The next mine to be commissioned in the area to the north of Fort McMurray, Fort Hills, is scheduled to produce its first oil late this year. At the end of 2016, minority partner in the project, Teck Resources, reported that construction was then more than 76% complete, with the project’s mining and infrastructure sectors turned over to operations. All major plant equipment and materials were on site, and all major vessels and process modules had been installed at that stage.
However, Teck also noted that the impact of the huge wildfire last year together with productivity challenges have caused an increase in the capital cost estimate for the secondary extraction facility, with the revised total capex forecast about 10% higher than the project sanction estimate, excluding foreign exchange impacts. In this respect, changes in the Canadian dollar exchange rate have added around C$300 million to the project cost, which is now estimated at between C$16.5 and C$17 billion.
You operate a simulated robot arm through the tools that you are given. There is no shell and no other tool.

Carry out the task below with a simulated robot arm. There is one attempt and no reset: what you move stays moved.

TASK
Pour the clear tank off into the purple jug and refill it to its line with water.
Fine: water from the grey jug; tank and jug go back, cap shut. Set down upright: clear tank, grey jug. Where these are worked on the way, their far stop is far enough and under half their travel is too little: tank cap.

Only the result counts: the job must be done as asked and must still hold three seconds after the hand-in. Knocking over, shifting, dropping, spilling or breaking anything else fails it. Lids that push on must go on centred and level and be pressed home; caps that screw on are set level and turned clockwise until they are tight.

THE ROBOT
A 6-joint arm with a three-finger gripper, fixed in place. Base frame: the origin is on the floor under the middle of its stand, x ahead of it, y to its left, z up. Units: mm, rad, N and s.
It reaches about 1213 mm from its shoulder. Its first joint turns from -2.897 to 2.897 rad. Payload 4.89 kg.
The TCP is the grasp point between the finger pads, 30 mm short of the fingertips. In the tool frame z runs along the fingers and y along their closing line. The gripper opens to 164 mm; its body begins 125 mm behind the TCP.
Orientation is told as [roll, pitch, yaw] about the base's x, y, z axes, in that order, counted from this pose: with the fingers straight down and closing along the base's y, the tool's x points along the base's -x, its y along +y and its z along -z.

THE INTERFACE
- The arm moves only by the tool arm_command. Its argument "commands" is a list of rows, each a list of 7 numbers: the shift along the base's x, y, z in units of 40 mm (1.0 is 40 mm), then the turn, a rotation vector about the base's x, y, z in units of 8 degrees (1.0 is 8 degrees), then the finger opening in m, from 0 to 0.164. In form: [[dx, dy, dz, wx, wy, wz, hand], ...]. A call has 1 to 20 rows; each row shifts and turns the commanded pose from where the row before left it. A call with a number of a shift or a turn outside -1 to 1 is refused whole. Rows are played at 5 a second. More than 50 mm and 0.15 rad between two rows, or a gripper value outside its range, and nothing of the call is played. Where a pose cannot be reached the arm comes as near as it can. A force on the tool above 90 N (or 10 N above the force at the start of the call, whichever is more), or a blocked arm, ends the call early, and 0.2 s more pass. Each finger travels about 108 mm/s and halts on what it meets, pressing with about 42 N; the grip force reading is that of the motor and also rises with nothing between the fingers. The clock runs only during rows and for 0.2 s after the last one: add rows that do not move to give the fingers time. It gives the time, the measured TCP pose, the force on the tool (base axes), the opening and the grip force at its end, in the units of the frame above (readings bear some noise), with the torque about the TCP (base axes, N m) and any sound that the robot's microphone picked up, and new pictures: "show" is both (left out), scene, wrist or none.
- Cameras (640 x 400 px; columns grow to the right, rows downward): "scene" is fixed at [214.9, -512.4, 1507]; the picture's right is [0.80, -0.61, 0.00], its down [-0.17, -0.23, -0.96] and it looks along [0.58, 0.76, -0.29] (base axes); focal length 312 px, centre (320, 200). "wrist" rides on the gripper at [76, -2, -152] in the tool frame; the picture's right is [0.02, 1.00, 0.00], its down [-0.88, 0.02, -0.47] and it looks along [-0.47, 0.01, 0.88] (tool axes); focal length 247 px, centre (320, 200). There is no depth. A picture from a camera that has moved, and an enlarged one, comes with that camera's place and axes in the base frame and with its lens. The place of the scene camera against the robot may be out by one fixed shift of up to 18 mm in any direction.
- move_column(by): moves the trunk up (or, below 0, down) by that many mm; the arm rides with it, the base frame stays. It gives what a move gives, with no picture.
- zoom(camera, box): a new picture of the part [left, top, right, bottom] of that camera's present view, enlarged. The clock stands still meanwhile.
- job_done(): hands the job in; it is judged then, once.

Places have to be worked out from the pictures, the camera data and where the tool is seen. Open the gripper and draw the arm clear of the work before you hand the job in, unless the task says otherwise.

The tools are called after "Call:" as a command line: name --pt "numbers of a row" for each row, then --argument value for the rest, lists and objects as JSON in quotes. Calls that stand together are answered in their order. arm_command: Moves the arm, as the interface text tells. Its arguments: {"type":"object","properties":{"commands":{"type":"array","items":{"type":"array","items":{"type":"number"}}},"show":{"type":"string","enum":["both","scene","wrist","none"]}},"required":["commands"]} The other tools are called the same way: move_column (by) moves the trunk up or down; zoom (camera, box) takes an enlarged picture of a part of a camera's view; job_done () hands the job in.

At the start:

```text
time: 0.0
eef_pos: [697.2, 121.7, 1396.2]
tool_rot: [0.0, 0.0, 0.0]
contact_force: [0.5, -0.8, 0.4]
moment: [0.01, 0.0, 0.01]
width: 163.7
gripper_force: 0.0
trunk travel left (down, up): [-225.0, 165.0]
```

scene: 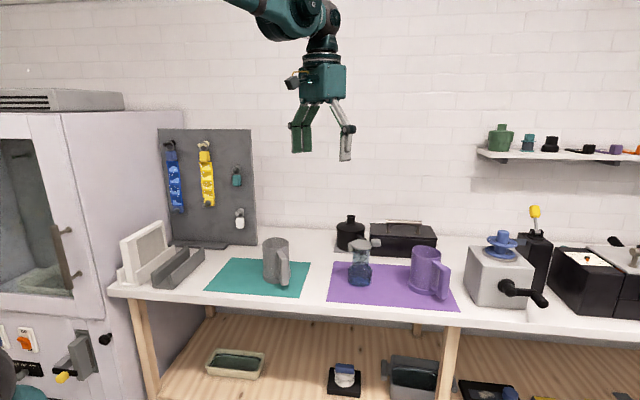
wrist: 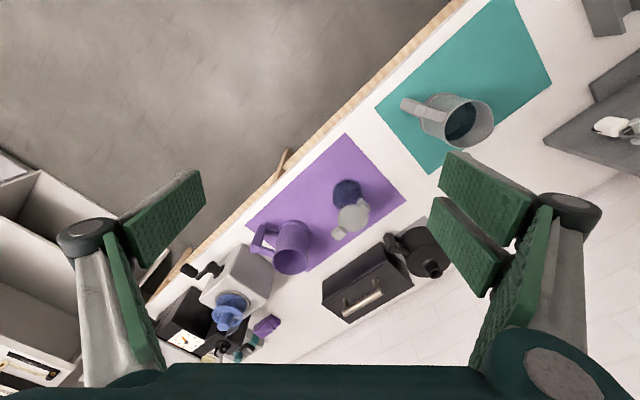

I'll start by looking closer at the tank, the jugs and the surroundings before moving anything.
Since the project operator, Suncor, has announced an 8% increase in the nameplate capacity to 194,000 bbl/d, the capex cost per flowing barrel of bitumen will remain at C$84,000. Operating costs of around C$23.40/bbl are expected over the life of the project.
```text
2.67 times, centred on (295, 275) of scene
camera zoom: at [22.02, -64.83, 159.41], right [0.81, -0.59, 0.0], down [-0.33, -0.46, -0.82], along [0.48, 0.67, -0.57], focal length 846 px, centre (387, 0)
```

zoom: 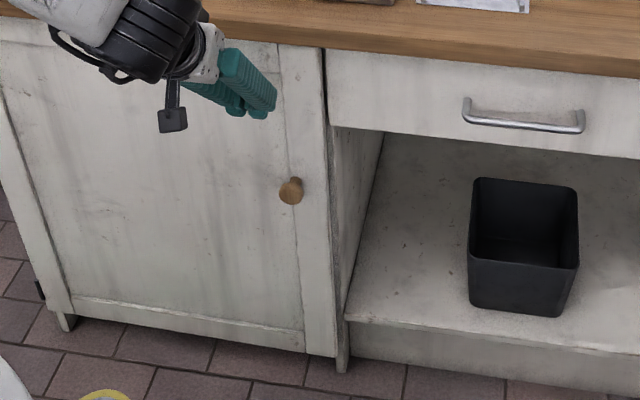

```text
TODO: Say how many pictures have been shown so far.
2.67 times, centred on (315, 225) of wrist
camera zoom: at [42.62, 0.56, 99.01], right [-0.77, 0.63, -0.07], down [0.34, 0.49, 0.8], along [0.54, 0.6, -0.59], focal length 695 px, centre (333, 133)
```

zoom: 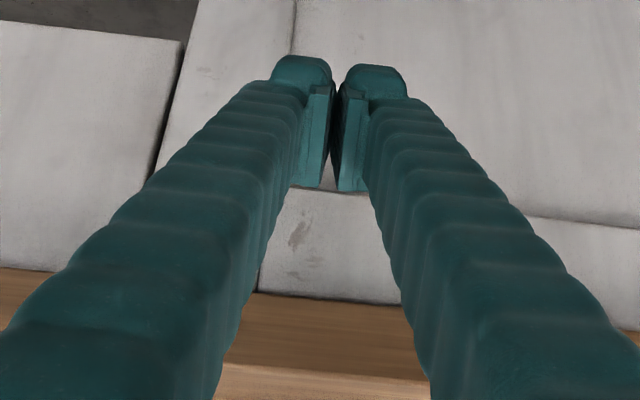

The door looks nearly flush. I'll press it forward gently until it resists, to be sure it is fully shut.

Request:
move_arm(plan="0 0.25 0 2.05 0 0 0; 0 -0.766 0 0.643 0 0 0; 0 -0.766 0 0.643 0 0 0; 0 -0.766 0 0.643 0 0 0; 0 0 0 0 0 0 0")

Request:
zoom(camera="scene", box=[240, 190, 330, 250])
Fort Hills will use traditional open-pit truck and shovel mining, with value-added carbon-rejecting solvent-extraction technology that will allow the operation to produce a higher quality and lower greenhouse gas (GHG)-intensity bitumen product that can be sold directly to the market, Suncor stated in its annual report. The first of three secondary-extraction units should be on stream by the end of 2017, with the other two scheduled to be commissioned in the first half of next year. Ramping up to 90% of the expected capacity will continue during 2018, with Suncor evaluating ways of reducing the ramp-up period.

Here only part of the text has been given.